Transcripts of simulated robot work
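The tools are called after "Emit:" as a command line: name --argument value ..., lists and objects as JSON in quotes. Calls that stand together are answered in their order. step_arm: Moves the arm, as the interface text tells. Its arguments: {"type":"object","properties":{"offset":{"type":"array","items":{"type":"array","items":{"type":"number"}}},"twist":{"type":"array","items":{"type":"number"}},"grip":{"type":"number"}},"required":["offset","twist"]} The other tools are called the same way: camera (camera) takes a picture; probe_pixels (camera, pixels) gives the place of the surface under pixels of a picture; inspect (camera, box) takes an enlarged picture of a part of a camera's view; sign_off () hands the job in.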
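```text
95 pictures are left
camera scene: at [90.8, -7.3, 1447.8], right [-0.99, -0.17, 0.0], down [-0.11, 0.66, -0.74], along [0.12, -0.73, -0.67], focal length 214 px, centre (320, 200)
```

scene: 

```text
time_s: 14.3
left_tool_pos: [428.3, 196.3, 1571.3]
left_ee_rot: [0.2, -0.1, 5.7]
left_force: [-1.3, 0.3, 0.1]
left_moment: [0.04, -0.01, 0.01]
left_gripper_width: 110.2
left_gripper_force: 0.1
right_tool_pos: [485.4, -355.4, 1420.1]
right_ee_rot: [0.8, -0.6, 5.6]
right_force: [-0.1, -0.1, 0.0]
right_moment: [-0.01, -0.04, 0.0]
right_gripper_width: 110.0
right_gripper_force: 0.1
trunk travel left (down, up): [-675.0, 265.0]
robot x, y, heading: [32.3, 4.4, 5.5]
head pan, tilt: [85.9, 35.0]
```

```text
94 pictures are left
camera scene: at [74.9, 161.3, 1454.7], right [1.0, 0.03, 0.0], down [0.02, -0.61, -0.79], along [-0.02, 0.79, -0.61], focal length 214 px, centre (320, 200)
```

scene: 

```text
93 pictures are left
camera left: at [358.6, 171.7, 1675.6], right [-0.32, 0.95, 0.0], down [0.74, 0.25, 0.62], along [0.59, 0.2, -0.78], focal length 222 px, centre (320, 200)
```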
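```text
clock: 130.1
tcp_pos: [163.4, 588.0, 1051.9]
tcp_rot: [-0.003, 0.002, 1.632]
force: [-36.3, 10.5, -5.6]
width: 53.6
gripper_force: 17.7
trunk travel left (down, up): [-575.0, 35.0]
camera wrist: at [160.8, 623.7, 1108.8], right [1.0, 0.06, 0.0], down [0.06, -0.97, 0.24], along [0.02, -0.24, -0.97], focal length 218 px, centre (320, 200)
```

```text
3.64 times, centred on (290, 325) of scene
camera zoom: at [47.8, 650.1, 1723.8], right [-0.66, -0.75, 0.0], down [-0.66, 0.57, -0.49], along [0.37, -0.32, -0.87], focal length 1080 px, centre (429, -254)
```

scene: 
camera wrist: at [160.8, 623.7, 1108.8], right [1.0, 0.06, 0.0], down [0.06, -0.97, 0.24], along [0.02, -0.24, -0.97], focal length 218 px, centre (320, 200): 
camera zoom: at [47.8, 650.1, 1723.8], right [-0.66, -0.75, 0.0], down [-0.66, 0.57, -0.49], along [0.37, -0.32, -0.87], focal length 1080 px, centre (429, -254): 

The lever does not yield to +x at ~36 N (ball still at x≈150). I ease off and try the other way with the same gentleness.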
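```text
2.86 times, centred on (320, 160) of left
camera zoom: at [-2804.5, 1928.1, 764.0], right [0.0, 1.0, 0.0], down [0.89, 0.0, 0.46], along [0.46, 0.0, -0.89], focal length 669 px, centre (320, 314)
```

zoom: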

*Problem*.
Where a line in the material above holds "wrist", copy that line.

*The solution*.
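camera wrist: at [160.8, 623.7, 1108.8], right [1.0, 0.06, 0.0], down [0.06, -0.97, 0.24], along [0.02, -0.24, -0.97], focal length 218 px, centre (320, 200)
camera wrist: at [160.8, 623.7, 1108.8], right [1.0, 0.06, 0.0], down [0.06, -0.97, 0.24], along [0.02, -0.24, -0.97], focal length 218 px, centre (320, 200): 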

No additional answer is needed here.